Der Bauersohn aus dem 40 km südlich von Troppau (Opava) gelegenen Heinzendorf (Hynčice) hatte Glück. Seine Bildung musste er nur deshalb nicht gleich auf Volkschulniveau beenden, weil seine Schwester zugunsten des überdurchschnittlich begabten Jungen auf den Großteil ihres Erbes verzichtete. Da aber die Studienzeit in Olmütz (Olomouc) dennoch nicht frei von finanziellen Sorgen war, trat Gregor Mendel im Alter von 21 Jahren in ein Augustinerkloster ein und setzte sein Studium anschließend in Brünn (Brno) fort.

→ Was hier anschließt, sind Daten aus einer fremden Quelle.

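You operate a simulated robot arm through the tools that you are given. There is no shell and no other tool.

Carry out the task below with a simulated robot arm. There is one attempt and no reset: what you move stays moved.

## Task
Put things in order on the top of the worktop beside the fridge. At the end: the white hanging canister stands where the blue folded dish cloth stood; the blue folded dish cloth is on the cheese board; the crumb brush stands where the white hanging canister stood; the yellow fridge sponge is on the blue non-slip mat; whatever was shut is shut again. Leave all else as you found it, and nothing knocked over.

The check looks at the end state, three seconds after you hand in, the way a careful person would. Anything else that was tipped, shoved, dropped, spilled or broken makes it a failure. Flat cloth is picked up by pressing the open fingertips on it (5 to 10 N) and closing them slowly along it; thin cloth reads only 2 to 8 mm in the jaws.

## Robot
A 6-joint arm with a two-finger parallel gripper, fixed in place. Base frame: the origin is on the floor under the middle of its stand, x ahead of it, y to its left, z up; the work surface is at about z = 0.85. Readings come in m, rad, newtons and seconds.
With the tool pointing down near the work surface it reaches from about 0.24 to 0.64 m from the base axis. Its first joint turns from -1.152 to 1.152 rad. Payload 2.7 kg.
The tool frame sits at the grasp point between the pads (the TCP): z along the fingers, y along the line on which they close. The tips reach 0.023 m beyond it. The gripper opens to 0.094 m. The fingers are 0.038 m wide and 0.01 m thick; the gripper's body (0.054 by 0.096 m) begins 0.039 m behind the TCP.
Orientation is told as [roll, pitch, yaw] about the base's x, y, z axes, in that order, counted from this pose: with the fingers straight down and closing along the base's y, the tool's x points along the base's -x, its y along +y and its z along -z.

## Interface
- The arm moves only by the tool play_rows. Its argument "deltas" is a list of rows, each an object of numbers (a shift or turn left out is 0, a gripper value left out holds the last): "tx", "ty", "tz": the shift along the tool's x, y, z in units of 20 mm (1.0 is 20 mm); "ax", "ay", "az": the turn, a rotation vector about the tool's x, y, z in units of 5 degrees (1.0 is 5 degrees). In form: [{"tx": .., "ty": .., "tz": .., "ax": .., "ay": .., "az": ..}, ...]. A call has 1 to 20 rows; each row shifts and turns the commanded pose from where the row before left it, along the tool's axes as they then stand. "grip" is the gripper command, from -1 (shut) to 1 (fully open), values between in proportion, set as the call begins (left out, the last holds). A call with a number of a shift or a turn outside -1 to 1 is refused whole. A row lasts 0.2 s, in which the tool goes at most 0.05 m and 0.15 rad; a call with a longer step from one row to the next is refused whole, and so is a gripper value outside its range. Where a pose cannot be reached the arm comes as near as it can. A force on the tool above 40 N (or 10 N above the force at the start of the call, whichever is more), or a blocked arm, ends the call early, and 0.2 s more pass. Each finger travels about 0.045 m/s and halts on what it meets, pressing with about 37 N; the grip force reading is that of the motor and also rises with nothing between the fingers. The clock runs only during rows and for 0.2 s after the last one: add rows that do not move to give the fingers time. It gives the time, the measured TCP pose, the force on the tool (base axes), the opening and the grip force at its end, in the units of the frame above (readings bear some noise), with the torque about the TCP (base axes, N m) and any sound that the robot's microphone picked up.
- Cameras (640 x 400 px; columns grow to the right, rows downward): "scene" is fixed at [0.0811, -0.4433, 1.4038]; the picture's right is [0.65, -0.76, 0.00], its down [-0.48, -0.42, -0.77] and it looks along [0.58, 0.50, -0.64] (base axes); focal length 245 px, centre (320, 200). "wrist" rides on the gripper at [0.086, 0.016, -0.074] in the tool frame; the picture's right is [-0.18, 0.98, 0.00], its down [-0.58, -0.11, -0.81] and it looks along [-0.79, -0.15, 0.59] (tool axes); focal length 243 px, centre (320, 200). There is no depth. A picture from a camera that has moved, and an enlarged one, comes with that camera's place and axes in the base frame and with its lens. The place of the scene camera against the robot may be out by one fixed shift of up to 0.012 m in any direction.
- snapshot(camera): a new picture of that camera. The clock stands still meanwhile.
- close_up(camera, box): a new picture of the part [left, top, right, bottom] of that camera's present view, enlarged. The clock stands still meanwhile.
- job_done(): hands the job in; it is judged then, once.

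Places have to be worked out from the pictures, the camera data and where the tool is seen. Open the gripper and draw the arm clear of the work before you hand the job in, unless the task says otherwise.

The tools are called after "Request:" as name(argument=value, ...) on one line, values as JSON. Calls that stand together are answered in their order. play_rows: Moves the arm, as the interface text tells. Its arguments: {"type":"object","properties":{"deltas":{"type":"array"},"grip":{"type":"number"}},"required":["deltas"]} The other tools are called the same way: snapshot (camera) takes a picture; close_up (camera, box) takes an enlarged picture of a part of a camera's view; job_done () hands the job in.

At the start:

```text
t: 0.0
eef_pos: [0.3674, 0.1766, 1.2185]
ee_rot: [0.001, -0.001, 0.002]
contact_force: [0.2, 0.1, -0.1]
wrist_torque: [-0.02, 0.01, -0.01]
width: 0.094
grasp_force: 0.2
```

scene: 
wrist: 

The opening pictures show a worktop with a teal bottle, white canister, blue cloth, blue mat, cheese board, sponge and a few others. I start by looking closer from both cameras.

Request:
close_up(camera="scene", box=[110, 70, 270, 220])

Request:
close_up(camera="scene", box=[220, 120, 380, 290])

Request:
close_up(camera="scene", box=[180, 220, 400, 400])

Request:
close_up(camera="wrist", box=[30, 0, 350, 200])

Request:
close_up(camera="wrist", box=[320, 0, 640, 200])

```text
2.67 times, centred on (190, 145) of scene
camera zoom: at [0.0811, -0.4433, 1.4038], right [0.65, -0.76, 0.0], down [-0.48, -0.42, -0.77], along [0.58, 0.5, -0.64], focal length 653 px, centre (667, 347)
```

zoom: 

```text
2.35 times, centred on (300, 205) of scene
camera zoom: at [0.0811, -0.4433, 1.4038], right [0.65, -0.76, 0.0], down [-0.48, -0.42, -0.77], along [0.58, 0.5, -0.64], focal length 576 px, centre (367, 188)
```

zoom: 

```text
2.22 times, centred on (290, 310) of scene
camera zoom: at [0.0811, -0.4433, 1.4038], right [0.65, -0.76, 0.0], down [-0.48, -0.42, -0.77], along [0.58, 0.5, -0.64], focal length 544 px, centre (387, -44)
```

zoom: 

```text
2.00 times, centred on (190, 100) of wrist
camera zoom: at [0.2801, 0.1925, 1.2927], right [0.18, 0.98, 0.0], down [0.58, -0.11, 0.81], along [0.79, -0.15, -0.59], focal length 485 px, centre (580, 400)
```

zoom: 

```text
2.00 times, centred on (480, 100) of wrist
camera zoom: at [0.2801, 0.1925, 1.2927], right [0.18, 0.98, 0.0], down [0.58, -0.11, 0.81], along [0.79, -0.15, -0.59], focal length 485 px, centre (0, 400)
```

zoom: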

Das Interesse am Kreuzen von Pflanzen und die gelungenen Experimente brachten ihm einen gewissen Ruhm, machten ihm aber zugleich auch Feinde. Die Ansichten des Autodidakten galten Mitte des 19. Jahrhunderts als kontrovers, weshalb ihm nicht nur der Weg zum Lehramt versperrt blieb. Auch wurden die Ergebnisse seiner – wie sich später erwies – bahnbrechenden Untersuchungen von den damaligen wissenschaftlichen Eliten weitgehend ignoriert. Die 1866 veröffentlichte Arbeit „Versuche über Pflanzen-Hybriden“, in der Mendel die Resultate seiner jahrelangen Erforschung der Vererbung bei Erbsen veröffentlichte, fand keinen größeren Widerhall. Der „Mönch aus Schlesien“, wie man Mendel manchmal nannte, blieb trotzdem von dem Wert der eignen Arbeit überzeugt. Laut einer Überlieferung soll er sogar einmal prophetisch gesagt haben „Meine Zeit wird schon kommen“. Und Recht hatte er, was allerdings erst einige Jahrzehnte später, schon nach seinem Tod, bestätigt wurde, als die revolutionäre Bedeutung Mendels Forschung um 1900 allgemeine Anerkennung fand.

Erinnerung und Würdigung
Heute steht es außer Frage, dass der Schlesier mit seinem Wirken ein Fundament für die moderne Genetik gelegt hat. In Tschechien – dem Land, in dessen Grenzen Mendels Geburtsort heute liegt – und in seiner einstigen Heimat Österreich, wird der Forscher deshalb in vielfältiger Form gewürdigt. Seinen Namen tragen beispielsweise die Brünner Universität für Land- und Forstwirtschaft (Mendelova zemědělská a lesnická univerzita) und die älteste tschechische Forschungsstation in der Antarktika (Mendelova polární stanice). Auch eines der Gebäude der Wiener Universität für Bodenkultur heißt offiziell „Gregor-Mendel-Haus“.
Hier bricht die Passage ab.